Once in a while, however, she was afraid of being married to a horrible serpent. One night, while her husband slept, she illuminated their bed with a lantern and found Eros (or Cupid), a man of incredible beauty, beside her.

The light woke him up and he found out that the woman he loved wasn’t able to fulfil his only desire, and disappeared.

Every time I read this story, I asked myself: Will we never be allowed to discover the face of love? It was necessary that many years passed below the bridge of my life, until I could understand that love is an act of faith in another person, and her face shall stay covered in mystery.

Each moment shall be lived and enjoyed, but whenever we try to understand it, the magic disappears.

After I accepted this, I also allowed my life to be guided by a strange language, which I call ‘signs’. I know the world is talking to me, and I need to listen to it, and if I do that, I will always be guided toward what there is of the most intense, passionate and beautiful.

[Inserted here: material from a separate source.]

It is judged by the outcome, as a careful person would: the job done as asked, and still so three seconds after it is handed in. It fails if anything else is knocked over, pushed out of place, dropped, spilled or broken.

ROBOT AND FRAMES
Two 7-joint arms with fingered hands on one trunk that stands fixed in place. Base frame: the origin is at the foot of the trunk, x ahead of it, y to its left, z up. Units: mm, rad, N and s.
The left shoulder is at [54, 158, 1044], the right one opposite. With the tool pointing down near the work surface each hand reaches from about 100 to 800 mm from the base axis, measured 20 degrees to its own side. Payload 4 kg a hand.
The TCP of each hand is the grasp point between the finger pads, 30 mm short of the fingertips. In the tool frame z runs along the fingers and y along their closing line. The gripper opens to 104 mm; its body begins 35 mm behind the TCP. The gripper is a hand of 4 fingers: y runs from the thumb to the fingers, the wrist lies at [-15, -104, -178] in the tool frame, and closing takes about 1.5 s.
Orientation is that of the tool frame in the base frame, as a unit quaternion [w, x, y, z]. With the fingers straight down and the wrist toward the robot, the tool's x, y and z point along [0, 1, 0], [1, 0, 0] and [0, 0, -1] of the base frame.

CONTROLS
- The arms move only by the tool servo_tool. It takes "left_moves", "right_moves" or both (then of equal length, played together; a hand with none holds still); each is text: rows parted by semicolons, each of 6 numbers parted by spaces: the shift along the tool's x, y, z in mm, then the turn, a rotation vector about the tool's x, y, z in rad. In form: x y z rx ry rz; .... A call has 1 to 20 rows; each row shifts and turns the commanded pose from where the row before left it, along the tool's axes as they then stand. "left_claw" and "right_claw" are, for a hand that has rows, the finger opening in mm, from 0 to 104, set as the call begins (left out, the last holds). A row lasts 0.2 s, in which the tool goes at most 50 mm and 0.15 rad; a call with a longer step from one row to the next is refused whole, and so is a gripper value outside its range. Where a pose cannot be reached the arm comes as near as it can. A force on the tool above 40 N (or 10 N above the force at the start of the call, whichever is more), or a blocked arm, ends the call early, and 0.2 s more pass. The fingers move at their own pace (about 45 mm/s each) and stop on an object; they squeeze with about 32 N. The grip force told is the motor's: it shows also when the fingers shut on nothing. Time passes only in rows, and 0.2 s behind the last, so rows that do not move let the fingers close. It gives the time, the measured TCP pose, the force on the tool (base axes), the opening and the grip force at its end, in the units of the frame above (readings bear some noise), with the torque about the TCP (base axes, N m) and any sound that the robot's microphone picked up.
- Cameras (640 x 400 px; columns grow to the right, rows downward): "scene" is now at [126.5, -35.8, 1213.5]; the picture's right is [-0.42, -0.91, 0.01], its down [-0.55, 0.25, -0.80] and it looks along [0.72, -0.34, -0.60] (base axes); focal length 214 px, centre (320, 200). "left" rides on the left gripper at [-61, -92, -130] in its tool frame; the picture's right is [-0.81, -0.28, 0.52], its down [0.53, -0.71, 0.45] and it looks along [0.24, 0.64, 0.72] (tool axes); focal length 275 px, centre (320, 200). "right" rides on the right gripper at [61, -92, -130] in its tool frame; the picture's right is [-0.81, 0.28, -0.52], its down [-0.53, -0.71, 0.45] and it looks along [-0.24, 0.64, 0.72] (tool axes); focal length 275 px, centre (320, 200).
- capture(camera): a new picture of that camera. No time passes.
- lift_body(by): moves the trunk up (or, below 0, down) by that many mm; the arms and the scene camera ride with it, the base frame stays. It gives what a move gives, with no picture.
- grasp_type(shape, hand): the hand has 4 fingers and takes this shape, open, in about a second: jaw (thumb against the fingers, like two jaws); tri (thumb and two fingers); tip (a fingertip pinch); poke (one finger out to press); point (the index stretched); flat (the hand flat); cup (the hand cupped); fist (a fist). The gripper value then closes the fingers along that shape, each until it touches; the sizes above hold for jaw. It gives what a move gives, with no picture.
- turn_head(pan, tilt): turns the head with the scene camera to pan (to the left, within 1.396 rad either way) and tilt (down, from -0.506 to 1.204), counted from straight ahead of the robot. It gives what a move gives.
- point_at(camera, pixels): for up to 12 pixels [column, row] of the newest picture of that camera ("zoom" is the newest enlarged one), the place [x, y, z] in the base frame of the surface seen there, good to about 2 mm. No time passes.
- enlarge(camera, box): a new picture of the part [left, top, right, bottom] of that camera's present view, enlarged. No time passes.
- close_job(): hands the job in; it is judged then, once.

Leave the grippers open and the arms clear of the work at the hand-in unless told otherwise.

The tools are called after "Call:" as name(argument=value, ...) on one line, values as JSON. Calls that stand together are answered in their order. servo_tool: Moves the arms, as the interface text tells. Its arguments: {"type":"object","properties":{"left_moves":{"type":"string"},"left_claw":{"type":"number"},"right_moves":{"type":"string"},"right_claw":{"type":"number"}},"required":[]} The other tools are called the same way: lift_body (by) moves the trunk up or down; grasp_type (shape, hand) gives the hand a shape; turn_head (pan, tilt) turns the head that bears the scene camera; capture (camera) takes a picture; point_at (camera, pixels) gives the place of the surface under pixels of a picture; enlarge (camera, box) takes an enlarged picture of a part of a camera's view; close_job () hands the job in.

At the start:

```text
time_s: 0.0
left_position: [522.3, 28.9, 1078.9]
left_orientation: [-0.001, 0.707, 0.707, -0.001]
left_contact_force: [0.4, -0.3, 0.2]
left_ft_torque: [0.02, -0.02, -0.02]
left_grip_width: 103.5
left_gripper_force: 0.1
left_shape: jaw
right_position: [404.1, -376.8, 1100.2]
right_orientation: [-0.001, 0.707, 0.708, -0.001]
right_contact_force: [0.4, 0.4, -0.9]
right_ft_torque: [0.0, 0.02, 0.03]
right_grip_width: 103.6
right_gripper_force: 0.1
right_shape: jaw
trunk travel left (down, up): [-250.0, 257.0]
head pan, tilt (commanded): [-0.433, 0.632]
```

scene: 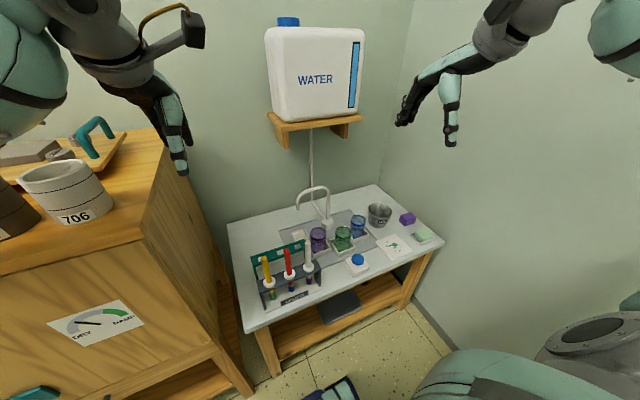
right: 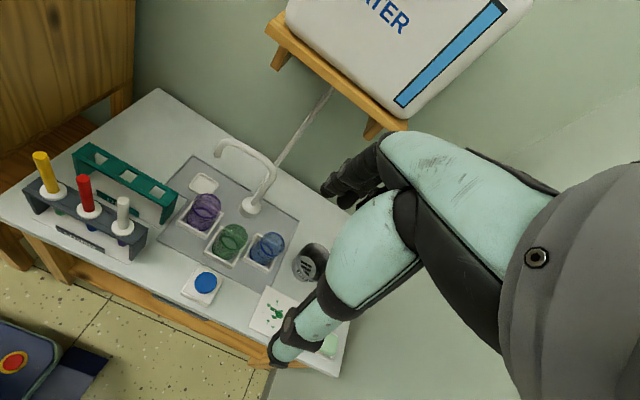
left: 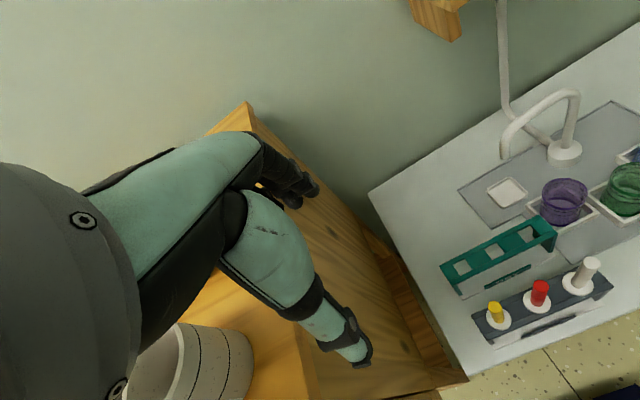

Of course it isn’t easy, and sometimes I feel like Psyche at the cliff, cold and terrified; but if I am able to overcome that night and surrender to mystery and to the faith in life, I always end up waking up in a palace. All I need is to trust in Love, even running the risk of erring.

Concluding the Greek myth: Desperate to have her love back, Psyche submits herself to a series of tasks imposed by Aphrodite (or Venus), Cupid’s (or Eros’s) mother, who was envious of her beauty.

One of these tasks was to give Aphrodite some of her beauty. Psyche becomes curious about the box that should contain the beauty of the goddess, and again, she isn’t able to deal with Mystery and decides to open it.

She didn’t find anything of beauty in the box, but an infernal sleepiness that left her inert, and without movement.

Eros/Cupid is in love as well, regretting not having been more tolerant toward his wife. He is able to enter the castle and wake her up from this profound sleep with the tip of his arrow and tells her once again: ‘You almost died due to your curiosity.’

This is the great contradiction: Psyche who sought to find safety in knowledge, found insecurity. Both of them went to Jupiter, the supreme God, to implore for this union never to be undone. Jupiter strongly advocated for the cause of the lovers and got Venus to agree. From that day on, Psyche (the essence of the human being) and Eros (love) are forever united.

Those who don’t accept it and always seek an explanation for the magic and mysterious, human relations will lose the best of what life has to offer.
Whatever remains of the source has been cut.